MAKE BOOKS EASILY AVAILABLE
Dedicate a low shelf or easily-accessible bookcase as the “kids books” and stock it full of the old classics and new favorites. Thrift stores and yard sales are great places to stock up on books for the cheap. At our local shop, Bishop’s Attic, children’s books are 10 to 50 cents each, even school books! A lot of books have found a new home on our shelves.
One important thing to keep in mind is that not every kid likes the same kind of books. Older readers may have clear preferences for specific genres. Younger readers tend to like certain series, characters, or subjects. I saved a lot of my childhood books and was excited to find that Caleb and Samantha love Berenstain Bears as much as I did.
Every kid should be signed up for Dolly Parton’s Imagination Library. It’s a free program dedicated to ensuring that each child has books of their very own to read and enjoy. Books arrive in the mail each month and I don’t know about your kids, but my kids LOVE getting their own mail. You can also subscribe to magazines, too. Caleb loves getting the Lego Magazine (free)!
VISIT THE LIBRARY OFTEN AND REGULARLY
I know we all have busy schedules, but don’t underestimate your local library as a valuable tool and resource. From multi-age story times to summer reading programs, libraries are making great strides to add more and more offerings so they can be an even greater benefit to families. As a past volunteer to the Children’s Librarian (best five years!), I know first-hand how much work and effort goes into creating the various programs offered. Even if you can only make it once a month, it will be one of the most looked-foward-to days for your kids. Promise.
Unfortunately, Thursday is one of my studio days so we can usually only attend Storytime 2x a month, but I can attribute our attendance for the past year with helping Caleb overcome his shyness, get rid of some wiggles, and falling even more in love with stories. We plan to attend as long as one of my kids is within the age bracket and once the stories get too “babyish” for the older ones, we’ll just have them bring their own books.
Libraries can help you save money, too! Instead of renting movies or having cable, check out movies from the library or in lieu of going out to the movies, try a family movie nights if offered. For the teens in your family, some libraries offer special teen-only nights, complete with a theme (our library recently did Dr. Who!), pizza, and even costumes!
Libraries also promote community involvement, partnering with local emergency services for safety week (complete with a visit from both an ambulance and a fire truck), and even wildlife services, bringing in animals to teach about conservation and live-broadcasting from an out-of-state aquarium to teach about sharks. This just goes to show all the amazing things libraries can offer. If you don’t have a library card yet, go today!

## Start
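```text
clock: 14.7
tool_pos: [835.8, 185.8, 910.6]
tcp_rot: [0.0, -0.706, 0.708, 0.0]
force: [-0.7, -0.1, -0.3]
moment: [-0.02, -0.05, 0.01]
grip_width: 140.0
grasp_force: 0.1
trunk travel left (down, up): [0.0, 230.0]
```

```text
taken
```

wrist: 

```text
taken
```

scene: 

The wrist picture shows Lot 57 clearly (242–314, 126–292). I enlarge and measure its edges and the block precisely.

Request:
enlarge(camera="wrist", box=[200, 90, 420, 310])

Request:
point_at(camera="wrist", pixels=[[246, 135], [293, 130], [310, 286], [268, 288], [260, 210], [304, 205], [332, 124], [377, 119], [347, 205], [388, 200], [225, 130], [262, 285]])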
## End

USE READING AS A REWARD AND REWARD READING
Instead of using treats, movies, iPad, or video games as a reward, why not use books? In our house, if the kids get ready for bed extra quickly then they are allowed to read for 15 minutes before lights-out. Who knew when we started that this would become one of their favorite things? Being allowed to do something special or out of the ordinary provides an added incentive, and is a great way to get in that 30 minutes of reading that homework requires.
If your little one has a hard time reading, don’t be stingy with the rewards! Set rewards for each list or challenge they complete, like reading for three hours a week, making it through their summer reading list, or tackling that really long book. Celebrate those accomplishments, no matter how big or small! This is especially true of new readers where each book read is the equivalent of us finishing Moby Dick!
TRY DIFFERENT MEDIUMS
Don’t waste your commute. Check out your local library for audio books and make use of your time in the car by playing books-on-cd’s for the kids. You can usually find all the classics, like Charlotte’s Web and The Chronicles of Narnia as well as more recent (and shorter) favorites like Curious George.

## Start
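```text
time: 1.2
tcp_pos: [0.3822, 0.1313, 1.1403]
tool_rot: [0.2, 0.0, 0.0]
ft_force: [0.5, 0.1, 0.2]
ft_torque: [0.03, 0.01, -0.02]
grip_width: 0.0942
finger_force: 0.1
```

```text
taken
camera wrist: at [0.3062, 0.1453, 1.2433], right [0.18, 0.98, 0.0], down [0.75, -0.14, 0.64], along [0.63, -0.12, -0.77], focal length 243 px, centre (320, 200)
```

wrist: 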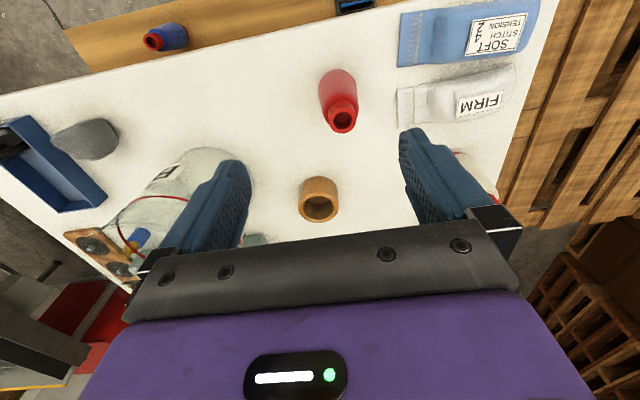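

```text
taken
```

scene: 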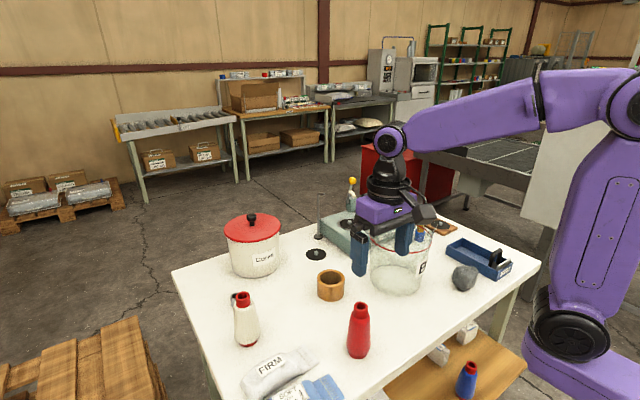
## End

If playing audio books off your smartphone or computer is more your thing, then check to see if your library has a digital library, like ours here in Alaska or use a service like Audible. We can check out audiobooks for two weeks at a time, just like a physical book, and download/stream it to our smartphone and tablets.
A remnant from Micah’s childhood, we were blessed with the Alphabet Pals and the Early World of Learning audio cassettes and accompanying books (anyone remember Zak and Amy?) and incorporate them as part of Caleb’s school.
And it doesn’t stop at audio books. Both Micah and I grew up on Adventures in Odyssey and have recently started playing episodes on our hour-long trips to and from church on Sundays. While not strictly books, listening to audio dramas helps promote listening skills (obviously), as well as audio-to-visual interpretation, and the ability to sit still for 30+ minutes at a time.
DON’T BE AFRAID OF READING APPS
When used in moderation, tablets and apps can be useful tools! The key is to have the apps be more education-based with a few fun games sprinkled in the mix.
One of the best programs out there is Teach Your Monster to Read (free for the computer!) as well as these favorites:
KNOW THAT EVEN WIGGLY ONES CAN LOVE TO READ
Our Caleb is quite the wiggle worm. For the last few years, getting him to sit still is like nailing jello to the wall, as my Granny used to say. But he’ll sit still for hours with a stack of books. Most times.
Provide a special reading chair and comfy pillows or cushions that encourage sitting still. Or, if reading upside down with feet in the air is more their style, go with it! At least they’re reading, right?
What are the ways you try to inspire reading in your kids? Any tips to add to our list?